**Dataset content**
--- --- ---
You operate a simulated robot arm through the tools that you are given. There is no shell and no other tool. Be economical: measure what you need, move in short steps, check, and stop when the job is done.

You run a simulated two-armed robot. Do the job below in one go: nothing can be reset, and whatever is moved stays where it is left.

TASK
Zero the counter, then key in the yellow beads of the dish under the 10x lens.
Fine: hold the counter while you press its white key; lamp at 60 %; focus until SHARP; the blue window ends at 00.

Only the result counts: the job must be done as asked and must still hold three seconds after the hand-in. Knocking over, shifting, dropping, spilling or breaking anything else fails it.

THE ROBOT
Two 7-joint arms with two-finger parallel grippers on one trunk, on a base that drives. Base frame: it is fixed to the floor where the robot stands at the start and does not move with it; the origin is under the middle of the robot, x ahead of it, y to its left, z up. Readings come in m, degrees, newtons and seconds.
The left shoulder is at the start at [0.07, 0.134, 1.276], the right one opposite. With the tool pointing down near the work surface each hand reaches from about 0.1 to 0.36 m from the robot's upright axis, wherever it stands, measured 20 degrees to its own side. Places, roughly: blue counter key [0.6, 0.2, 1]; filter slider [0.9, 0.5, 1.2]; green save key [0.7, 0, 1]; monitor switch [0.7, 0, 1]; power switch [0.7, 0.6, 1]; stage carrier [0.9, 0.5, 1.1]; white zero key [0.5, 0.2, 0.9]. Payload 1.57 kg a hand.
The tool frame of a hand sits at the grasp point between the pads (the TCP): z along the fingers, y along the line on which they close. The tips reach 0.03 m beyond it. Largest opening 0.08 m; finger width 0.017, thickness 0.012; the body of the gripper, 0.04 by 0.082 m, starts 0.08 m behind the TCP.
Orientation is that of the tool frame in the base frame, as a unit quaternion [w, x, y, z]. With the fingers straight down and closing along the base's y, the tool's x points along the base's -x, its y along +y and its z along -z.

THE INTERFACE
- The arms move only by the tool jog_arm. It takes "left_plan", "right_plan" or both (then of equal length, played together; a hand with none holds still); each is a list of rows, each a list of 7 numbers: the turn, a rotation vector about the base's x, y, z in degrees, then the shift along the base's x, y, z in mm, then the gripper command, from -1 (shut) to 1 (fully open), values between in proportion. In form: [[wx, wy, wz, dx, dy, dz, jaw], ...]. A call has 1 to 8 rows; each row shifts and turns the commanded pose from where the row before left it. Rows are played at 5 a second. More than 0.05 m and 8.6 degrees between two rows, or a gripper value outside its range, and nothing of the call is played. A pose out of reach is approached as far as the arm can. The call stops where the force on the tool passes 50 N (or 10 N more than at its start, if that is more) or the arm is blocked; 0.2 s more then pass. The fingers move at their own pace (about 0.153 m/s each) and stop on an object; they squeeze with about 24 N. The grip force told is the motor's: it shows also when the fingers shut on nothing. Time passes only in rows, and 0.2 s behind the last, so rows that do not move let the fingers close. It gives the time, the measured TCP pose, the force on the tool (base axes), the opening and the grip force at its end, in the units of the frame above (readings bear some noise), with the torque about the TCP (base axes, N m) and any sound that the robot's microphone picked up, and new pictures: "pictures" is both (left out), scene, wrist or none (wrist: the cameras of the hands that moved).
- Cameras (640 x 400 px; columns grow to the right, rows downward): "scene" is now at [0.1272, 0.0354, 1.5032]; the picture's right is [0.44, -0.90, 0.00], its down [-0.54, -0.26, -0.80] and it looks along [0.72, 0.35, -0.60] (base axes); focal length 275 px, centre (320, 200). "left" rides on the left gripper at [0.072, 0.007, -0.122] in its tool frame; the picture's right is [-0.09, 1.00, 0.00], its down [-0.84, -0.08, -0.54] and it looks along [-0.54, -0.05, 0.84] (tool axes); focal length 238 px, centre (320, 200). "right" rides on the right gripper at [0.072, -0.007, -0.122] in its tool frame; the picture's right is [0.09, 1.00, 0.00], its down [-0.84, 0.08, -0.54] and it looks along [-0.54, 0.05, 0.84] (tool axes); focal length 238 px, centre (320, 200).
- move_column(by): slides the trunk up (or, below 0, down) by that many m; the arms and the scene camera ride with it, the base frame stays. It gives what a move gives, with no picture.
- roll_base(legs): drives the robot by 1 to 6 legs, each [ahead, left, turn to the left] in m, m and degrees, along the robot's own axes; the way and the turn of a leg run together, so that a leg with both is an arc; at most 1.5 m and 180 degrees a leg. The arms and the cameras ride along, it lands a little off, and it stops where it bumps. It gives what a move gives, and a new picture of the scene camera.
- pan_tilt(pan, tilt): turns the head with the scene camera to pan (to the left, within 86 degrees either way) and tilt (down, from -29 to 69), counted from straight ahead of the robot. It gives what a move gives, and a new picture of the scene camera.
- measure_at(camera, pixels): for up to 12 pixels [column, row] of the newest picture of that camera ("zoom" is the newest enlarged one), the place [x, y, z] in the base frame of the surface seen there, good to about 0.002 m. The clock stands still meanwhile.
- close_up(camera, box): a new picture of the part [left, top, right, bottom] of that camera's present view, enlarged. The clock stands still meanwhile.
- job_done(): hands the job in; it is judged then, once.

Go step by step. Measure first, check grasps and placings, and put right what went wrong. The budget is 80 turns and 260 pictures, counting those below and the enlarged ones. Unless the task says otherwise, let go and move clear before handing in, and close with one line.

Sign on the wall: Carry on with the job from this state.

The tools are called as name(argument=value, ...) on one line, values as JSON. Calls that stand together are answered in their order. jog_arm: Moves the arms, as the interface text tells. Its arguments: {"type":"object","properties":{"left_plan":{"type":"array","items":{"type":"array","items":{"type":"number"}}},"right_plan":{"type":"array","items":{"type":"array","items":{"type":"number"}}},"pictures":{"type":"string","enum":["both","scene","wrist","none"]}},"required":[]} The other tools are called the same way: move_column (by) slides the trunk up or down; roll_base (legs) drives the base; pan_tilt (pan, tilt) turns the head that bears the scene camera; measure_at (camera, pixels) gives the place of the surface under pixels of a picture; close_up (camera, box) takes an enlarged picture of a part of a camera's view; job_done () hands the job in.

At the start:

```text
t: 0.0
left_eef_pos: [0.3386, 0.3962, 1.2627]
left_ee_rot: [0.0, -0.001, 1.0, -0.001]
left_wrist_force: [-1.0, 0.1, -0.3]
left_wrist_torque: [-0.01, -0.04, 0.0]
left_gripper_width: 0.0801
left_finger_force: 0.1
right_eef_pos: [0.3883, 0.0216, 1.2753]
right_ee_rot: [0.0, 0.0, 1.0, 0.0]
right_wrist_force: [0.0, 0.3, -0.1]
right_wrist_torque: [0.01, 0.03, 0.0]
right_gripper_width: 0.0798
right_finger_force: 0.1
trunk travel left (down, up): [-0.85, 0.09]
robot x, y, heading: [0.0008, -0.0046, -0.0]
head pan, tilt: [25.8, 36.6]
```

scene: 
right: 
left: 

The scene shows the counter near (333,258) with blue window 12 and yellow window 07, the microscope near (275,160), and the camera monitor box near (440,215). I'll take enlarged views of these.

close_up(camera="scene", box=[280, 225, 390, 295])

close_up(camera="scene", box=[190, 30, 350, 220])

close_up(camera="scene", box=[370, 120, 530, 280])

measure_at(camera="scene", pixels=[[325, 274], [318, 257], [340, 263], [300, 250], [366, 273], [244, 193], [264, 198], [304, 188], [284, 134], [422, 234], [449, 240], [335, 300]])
--- --- ---
**Exercise prompt**
Print the whole listing again, exactly. Return a JSON list in which every string is one line; blank lines are skipped.

**Complete answer**
[
  "You operate a simulated robot arm through the tools that you are given. There is no shell and no other tool. Be economical: measure what you need, move in short steps, check, and stop when the job is done.",
  "You run a simulated two-armed robot. Do the job below in one go: nothing can be reset, and whatever is moved stays where it is left.",
  "TASK",
  "Zero the counter, then key in the yellow beads of the dish under the 10x lens.",
  "Fine: hold the counter while you press its white key; lamp at 60 %; focus until SHARP; the blue window ends at 00.",
  "Only the result counts: the job must be done as asked and must still hold three seconds after the hand-in. Knocking over, shifting, dropping, spilling or breaking anything else fails it.",
  "THE ROBOT",
  "Two 7-joint arms with two-finger parallel grippers on one trunk, on a base that drives. Base frame: it is fixed to the floor where the robot stands at the start and does not move with it; the origin is under the middle of the robot, x ahead of it, y to its left, z up. Readings come in m, degrees, newtons and seconds.",
  "The left shoulder is at the start at [0.07, 0.134, 1.276], the right one opposite. With the tool pointing down near the work surface each hand reaches from about 0.1 to 0.36 m from the robot's upright axis, wherever it stands, measured 20 degrees to its own side. Places, roughly: blue counter key [0.6, 0.2, 1]; filter slider [0.9, 0.5, 1.2]; green save key [0.7, 0, 1]; monitor switch [0.7, 0, 1]; power switch [0.7, 0.6, 1]; stage carrier [0.9, 0.5, 1.1]; white zero key [0.5, 0.2, 0.9]. Payload 1.57 kg a hand.",
  "The tool frame of a hand sits at the grasp point between the pads (the TCP): z along the fingers, y along the line on which they close. The tips reach 0.03 m beyond it. Largest opening 0.08 m; finger width 0.017, thickness 0.012; the body of the gripper, 0.04 by 0.082 m, starts 0.08 m behind the TCP.",
  "Orientation is that of the tool frame in the base frame, as a unit quaternion [w, x, y, z]. With the fingers straight down and closing along the base's y, the tool's x points along the base's -x, its y along +y and its z along -z.",
  "THE INTERFACE",
  "- The arms move only by the tool jog_arm. It takes \"left_plan\", \"right_plan\" or both (then of equal length, played together; a hand with none holds still); each is a list of rows, each a list of 7 numbers: the turn, a rotation vector about the base's x, y, z in degrees, then the shift along the base's x, y, z in mm, then the gripper command, from -1 (shut) to 1 (fully open), values between in proportion. In form: [[wx, wy, wz, dx, dy, dz, jaw], ...]. A call has 1 to 8 rows; each row shifts and turns the commanded pose from where the row before left it. Rows are played at 5 a second. More than 0.05 m and 8.6 degrees between two rows, or a gripper value outside its range, and nothing of the call is played. A pose out of reach is approached as far as the arm can. The call stops where the force on the tool passes 50 N (or 10 N more than at its start, if that is more) or the arm is blocked; 0.2 s more then pass. The fingers move at their own pace (about 0.153 m/s each) and stop on an object; they squeeze with about 24 N. The grip force told is the motor's: it shows also when the fingers shut on nothing. Time passes only in rows, and 0.2 s behind the last, so rows that do not move let the fingers close. It gives the time, the measured TCP pose, the force on the tool (base axes), the opening and the grip force at its end, in the units of the frame above (readings bear some noise), with the torque about the TCP (base axes, N m) and any sound that the robot's microphone picked up, and new pictures: \"pictures\" is both (left out), scene, wrist or none (wrist: the cameras of the hands that moved).",
  "- Cameras (640 x 400 px; columns grow to the right, rows downward): \"scene\" is now at [0.1272, 0.0354, 1.5032]; the picture's right is [0.44, -0.90, 0.00], its down [-0.54, -0.26, -0.80] and it looks along [0.72, 0.35, -0.60] (base axes); focal length 275 px, centre (320, 200). \"left\" rides on the left gripper at [0.072, 0.007, -0.122] in its tool frame; the picture's right is [-0.09, 1.00, 0.00], its down [-0.84, -0.08, -0.54] and it looks along [-0.54, -0.05, 0.84] (tool axes); focal length 238 px, centre (320, 200). \"right\" rides on the right gripper at [0.072, -0.007, -0.122] in its tool frame; the picture's right is [0.09, 1.00, 0.00], its down [-0.84, 0.08, -0.54] and it looks along [-0.54, 0.05, 0.84] (tool axes); focal length 238 px, centre (320, 200).",
  "- move_column(by): slides the trunk up (or, below 0, down) by that many m; the arms and the scene camera ride with it, the base frame stays. It gives what a move gives, with no picture.",
  "- roll_base(legs): drives the robot by 1 to 6 legs, each [ahead, left, turn to the left] in m, m and degrees, along the robot's own axes; the way and the turn of a leg run together, so that a leg with both is an arc; at most 1.5 m and 180 degrees a leg. The arms and the cameras ride along, it lands a little off, and it stops where it bumps. It gives what a move gives, and a new picture of the scene camera.",
  "- pan_tilt(pan, tilt): turns the head with the scene camera to pan (to the left, within 86 degrees either way) and tilt (down, from -29 to 69), counted from straight ahead of the robot. It gives what a move gives, and a new picture of the scene camera.",
  "- measure_at(camera, pixels): for up to 12 pixels [column, row] of the newest picture of that camera (\"zoom\" is the newest enlarged one), the place [x, y, z] in the base frame of the surface seen there, good to about 0.002 m. The clock stands still meanwhile.",
  "- close_up(camera, box): a new picture of the part [left, top, right, bottom] of that camera's present view, enlarged. The clock stands still meanwhile.",
  "- job_done(): hands the job in; it is judged then, once.",
  "Go step by step. Measure first, check grasps and placings, and put right what went wrong. The budget is 80 turns and 260 pictures, counting those below and the enlarged ones. Unless the task says otherwise, let go and move clear before handing in, and close with one line.",
  "Sign on the wall: Carry on with the job from this state.",
  "The tools are called as name(argument=value, ...) on one line, values as JSON. Calls that stand together are answered in their order. jog_arm: Moves the arms, as the interface text tells. Its arguments: {\"type\":\"object\",\"properties\":{\"left_plan\":{\"type\":\"array\",\"items\":{\"type\":\"array\",\"items\":{\"type\":\"number\"}}},\"right_plan\":{\"type\":\"array\",\"items\":{\"type\":\"array\",\"items\":{\"type\":\"number\"}}},\"pictures\":{\"type\":\"string\",\"enum\":[\"both\",\"scene\",\"wrist\",\"none\"]}},\"required\":[]} The other tools are called the same way: move_column (by) slides the trunk up or down; roll_base (legs) drives the base; pan_tilt (pan, tilt) turns the head that bears the scene camera; measure_at (camera, pixels) gives the place of the surface under pixels of a picture; close_up (camera, box) takes an enlarged picture of a part of a camera's view; job_done () hands the job in.",
  "At the start:",
  "```text",
  "t: 0.0",
  "left_eef_pos: [0.3386, 0.3962, 1.2627]",
  "left_ee_rot: [0.0, -0.001, 1.0, -0.001]",
  "left_wrist_force: [-1.0, 0.1, -0.3]",
  "left_wrist_torque: [-0.01, -0.04, 0.0]",
  "left_gripper_width: 0.0801",
  "left_finger_force: 0.1",
  "right_eef_pos: [0.3883, 0.0216, 1.2753]",
  "right_ee_rot: [0.0, 0.0, 1.0, 0.0]",
  "right_wrist_force: [0.0, 0.3, -0.1]",
  "right_wrist_torque: [0.01, 0.03, 0.0]",
  "right_gripper_width: 0.0798",
  "right_finger_force: 0.1",
  "trunk travel left (down, up): [-0.85, 0.09]",
  "robot x, y, heading: [0.0008, -0.0046, -0.0]",
  "head pan, tilt: [25.8, 36.6]",
  "```",
  "scene: ",
  "right: ",
  "left: ",
  "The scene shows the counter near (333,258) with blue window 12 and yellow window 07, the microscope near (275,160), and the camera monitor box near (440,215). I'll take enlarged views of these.",
  "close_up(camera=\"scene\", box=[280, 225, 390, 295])",
  "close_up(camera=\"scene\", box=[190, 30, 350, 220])",
  "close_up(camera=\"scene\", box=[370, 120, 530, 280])",
  "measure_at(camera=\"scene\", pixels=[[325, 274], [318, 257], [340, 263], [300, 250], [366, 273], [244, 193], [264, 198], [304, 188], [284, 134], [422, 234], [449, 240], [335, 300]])"
]